Fonterra cuts milk price forecast by 25c
Fonterra has lowered its forecast farmgate milk price to $6.75/kg of milk solids for the 2018/19 season due to stronger milk supply coming from key overseas markets.
The new forecast compares with the co-operative’s previous guidance in May of $7/kg and follows the recent 5c cut in the payout for last season to $6.70.
“Over the past quarter, we have seen increased milk supply out of markets including Europe, the US and Argentina,” chairman John Monaghan says.
“These regions have a big influence on the supply and demand balance and therefore global prices.

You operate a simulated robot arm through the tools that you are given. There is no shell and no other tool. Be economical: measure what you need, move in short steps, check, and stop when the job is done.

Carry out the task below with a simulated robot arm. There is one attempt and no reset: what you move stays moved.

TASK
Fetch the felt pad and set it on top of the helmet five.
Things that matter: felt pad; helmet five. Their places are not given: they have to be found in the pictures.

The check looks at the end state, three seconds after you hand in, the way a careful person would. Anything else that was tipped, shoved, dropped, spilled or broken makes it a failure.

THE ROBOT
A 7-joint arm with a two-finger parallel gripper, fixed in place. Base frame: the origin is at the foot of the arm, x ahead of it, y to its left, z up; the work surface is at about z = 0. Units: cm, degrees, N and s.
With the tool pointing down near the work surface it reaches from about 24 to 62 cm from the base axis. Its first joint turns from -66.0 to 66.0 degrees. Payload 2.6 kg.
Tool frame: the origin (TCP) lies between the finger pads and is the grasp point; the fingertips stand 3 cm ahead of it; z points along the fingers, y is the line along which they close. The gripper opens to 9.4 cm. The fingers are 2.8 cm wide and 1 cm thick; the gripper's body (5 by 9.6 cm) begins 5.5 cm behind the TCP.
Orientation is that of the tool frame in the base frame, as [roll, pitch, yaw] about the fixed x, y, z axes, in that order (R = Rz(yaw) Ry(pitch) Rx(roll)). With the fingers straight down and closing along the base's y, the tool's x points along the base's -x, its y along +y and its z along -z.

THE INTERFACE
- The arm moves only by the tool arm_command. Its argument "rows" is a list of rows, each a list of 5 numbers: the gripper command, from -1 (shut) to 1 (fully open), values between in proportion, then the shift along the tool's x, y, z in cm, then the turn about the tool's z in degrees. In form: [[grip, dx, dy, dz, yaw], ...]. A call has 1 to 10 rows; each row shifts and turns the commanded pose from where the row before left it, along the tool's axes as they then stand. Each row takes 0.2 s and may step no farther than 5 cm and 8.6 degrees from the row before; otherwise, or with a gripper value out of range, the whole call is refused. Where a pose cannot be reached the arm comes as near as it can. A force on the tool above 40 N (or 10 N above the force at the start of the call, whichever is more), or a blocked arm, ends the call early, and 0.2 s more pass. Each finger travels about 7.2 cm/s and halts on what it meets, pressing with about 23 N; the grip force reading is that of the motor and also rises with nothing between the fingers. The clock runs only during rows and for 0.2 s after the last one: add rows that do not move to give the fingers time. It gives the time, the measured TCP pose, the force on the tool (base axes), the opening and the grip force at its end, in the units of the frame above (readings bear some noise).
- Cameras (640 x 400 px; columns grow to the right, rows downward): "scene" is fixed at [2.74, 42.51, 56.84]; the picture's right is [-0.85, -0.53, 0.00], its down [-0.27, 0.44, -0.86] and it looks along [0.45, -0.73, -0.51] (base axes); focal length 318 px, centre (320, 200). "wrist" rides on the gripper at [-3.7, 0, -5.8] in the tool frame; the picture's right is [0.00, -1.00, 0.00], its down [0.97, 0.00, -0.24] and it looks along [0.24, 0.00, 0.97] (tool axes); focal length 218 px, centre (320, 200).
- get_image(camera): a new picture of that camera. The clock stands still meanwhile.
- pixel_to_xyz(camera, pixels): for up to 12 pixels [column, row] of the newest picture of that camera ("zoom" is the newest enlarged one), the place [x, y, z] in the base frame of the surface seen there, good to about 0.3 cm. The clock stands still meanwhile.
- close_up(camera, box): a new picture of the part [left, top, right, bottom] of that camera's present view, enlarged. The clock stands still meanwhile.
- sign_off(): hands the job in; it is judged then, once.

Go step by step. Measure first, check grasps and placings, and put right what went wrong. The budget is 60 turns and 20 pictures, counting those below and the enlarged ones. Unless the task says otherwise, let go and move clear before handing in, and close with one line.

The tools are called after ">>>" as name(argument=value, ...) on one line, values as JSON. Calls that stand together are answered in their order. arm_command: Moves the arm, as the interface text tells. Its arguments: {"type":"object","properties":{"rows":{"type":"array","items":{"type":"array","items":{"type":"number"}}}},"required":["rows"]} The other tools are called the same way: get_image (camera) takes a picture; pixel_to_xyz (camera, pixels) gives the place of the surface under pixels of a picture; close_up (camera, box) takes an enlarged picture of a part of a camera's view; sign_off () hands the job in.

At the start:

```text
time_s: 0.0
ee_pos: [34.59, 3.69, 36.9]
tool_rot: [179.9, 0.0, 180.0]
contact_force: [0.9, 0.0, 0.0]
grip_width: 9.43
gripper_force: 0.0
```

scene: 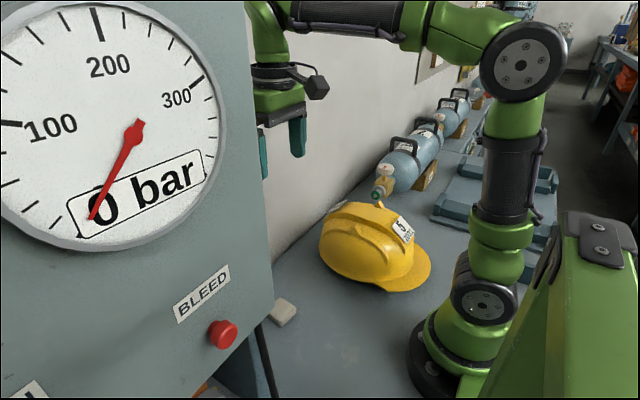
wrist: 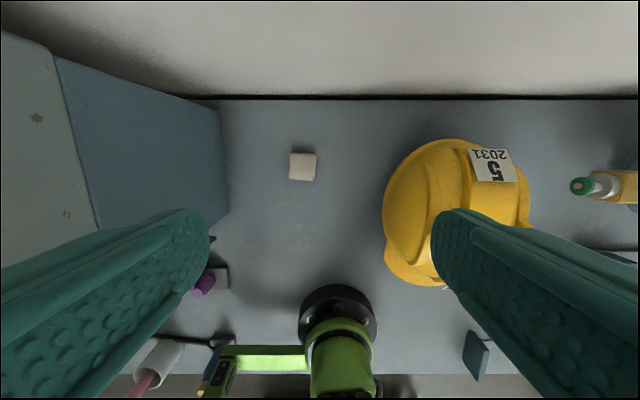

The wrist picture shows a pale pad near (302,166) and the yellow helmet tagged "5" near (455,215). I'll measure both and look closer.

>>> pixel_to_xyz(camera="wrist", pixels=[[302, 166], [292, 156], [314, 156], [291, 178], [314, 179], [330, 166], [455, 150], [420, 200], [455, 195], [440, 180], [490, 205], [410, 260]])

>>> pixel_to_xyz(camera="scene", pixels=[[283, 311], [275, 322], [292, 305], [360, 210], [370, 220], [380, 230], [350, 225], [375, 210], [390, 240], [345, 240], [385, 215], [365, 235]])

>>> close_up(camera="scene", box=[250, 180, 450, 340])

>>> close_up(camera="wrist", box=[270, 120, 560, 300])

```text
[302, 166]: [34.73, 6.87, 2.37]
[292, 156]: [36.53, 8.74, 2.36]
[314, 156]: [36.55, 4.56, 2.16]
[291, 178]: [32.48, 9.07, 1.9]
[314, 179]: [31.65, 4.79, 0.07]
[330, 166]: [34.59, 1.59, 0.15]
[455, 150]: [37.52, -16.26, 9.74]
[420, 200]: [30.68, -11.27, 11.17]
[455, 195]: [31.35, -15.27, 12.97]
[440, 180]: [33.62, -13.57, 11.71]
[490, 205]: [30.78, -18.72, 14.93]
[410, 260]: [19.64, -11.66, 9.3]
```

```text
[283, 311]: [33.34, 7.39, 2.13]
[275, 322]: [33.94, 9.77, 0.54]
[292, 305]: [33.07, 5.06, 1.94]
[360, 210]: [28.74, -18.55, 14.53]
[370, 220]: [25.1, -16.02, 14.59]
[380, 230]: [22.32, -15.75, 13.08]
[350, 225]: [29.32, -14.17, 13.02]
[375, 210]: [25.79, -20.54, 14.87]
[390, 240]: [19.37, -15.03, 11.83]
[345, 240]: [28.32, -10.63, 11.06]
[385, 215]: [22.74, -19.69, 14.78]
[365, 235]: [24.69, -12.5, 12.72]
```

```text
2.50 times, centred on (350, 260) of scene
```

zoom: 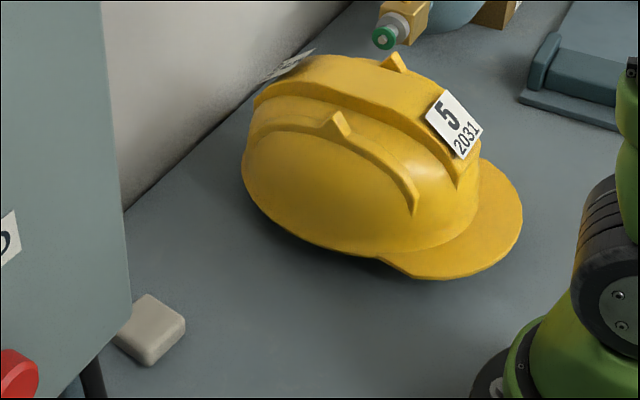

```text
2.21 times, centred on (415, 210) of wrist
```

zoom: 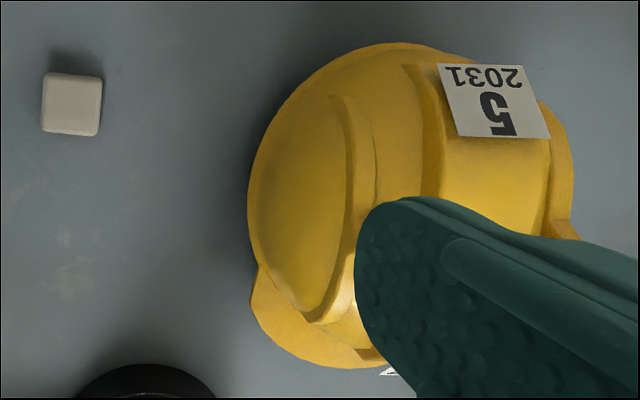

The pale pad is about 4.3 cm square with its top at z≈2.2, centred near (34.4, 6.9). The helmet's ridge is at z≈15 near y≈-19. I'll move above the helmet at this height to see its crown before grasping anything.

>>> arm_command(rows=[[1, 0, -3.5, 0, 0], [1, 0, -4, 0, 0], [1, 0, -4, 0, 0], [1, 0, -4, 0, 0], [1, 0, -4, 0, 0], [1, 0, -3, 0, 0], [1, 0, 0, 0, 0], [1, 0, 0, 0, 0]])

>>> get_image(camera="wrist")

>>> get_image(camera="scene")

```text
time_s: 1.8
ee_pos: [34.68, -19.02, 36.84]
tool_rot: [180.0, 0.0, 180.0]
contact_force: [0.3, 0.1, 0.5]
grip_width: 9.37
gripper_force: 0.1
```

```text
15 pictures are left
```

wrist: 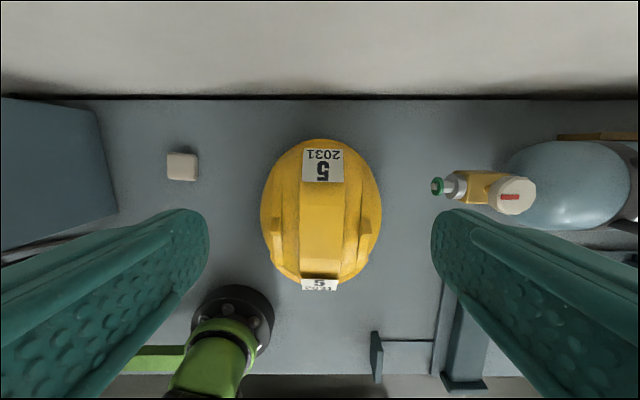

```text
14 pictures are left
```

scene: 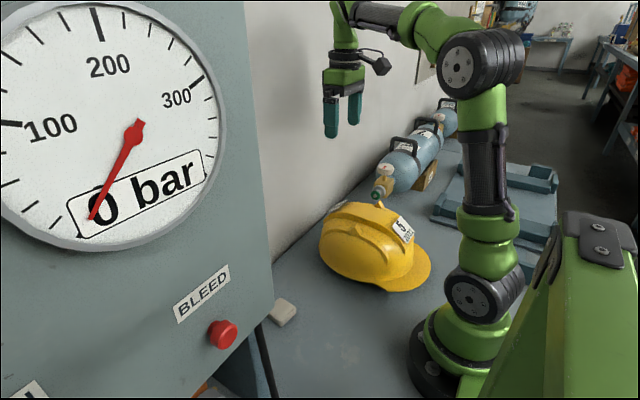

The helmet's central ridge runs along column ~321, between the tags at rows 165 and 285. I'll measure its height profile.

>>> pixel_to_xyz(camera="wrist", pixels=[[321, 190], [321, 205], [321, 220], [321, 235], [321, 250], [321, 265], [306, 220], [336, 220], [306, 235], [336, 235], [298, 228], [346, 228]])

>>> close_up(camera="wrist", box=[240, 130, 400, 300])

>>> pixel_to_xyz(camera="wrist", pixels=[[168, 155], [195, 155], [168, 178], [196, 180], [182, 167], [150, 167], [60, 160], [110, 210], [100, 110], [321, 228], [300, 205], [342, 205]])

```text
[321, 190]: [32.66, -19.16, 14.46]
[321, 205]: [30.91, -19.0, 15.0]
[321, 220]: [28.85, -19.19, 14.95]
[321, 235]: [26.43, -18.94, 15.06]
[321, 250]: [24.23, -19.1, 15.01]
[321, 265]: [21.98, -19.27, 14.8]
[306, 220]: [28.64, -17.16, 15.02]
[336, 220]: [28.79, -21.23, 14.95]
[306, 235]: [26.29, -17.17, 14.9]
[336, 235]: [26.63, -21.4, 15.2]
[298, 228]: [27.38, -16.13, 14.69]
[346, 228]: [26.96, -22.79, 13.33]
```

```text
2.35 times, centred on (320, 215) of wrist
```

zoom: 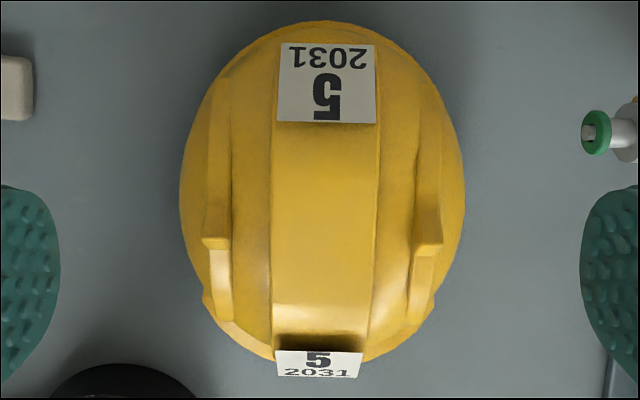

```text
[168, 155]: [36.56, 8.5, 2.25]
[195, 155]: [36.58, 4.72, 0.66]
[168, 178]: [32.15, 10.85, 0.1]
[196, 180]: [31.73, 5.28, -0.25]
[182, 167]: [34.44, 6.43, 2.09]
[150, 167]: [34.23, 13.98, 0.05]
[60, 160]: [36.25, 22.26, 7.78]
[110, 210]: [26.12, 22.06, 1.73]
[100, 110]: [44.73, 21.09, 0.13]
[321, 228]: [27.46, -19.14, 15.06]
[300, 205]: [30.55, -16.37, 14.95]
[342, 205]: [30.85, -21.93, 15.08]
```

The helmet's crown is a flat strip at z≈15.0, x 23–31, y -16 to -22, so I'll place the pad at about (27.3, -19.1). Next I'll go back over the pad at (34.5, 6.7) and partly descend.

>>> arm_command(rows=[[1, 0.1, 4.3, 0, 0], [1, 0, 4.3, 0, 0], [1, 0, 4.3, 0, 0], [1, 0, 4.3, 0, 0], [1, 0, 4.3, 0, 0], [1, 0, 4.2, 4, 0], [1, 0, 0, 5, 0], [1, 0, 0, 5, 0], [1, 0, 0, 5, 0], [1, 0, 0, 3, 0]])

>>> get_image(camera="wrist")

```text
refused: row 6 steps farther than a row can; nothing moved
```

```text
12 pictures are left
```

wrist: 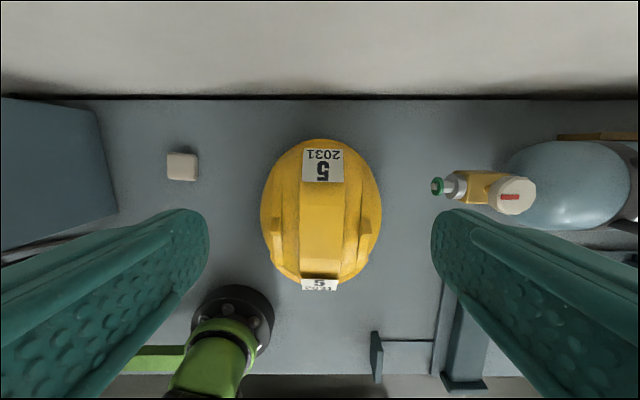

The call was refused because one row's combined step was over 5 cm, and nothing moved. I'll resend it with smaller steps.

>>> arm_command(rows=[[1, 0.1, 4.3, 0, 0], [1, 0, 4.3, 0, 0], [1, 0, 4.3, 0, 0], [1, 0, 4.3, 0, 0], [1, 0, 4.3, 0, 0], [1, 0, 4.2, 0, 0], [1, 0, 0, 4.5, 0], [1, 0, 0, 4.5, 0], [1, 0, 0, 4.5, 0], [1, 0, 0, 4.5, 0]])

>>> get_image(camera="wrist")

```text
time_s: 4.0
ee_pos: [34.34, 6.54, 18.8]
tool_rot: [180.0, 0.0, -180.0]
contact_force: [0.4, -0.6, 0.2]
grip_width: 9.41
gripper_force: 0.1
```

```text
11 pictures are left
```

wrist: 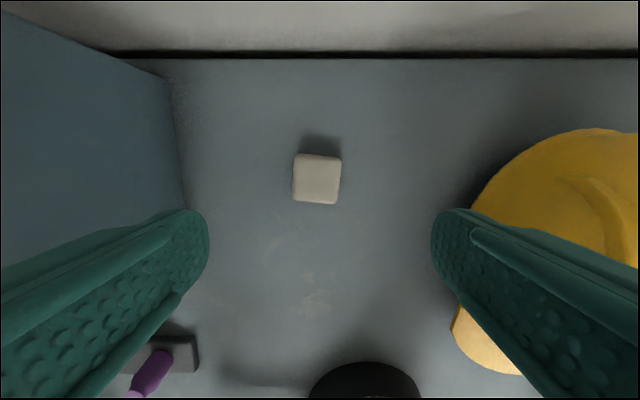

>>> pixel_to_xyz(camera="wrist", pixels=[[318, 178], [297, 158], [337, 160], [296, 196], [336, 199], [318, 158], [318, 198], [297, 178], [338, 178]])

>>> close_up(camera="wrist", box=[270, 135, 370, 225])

For example, the 1% increase in US milk production represents just under 100 million litres of extra milk.
“At the same time, demand for whole milk powder and dairy fats is showing signs of slowing in some parts of Asia, Africa and the Middle East.”
New interim chief financial officer Miles Hurrell says the weakening $NZ/$US exchange rate had only partially offset the decline in global dairy prices.
“A drop in the new season milk price forecast will be frustrating to our farmers but it’s important we give them the facts so they can make informed decisions in their farming businesses,” Mr Hurrell says.
Under the DIRA legislation Fonterra has to update its milk price every three months.
Earlier this month Fonterra announced its earnings per share would be at or below the low end of its previous forecast, despite the 5c/kg cut to its milk price for last season.
Fonterra also said it was unlikely to pay a final dividend as the board sought to protect its balance sheet.
That means investors will receive only the 10c a share interim dividend paid in April, representing a drop of 75% on the 40c of dividends paid the previous year.
Fonterra’s half-year result in March was affected by a payment of $183 million to French dairy company Danone and the poor financial performance of joint venture partner Beingmate.
In October 2017 Fonterra booked $76m of losses relating to Beingmate, including a $35m writedown in the fair value of the 18.8% shareholding.
Six months later, in March it reduced the carrying value by $433m to $244m. The adjustment included a $405m impairment and a $28m share of Beingmate losses.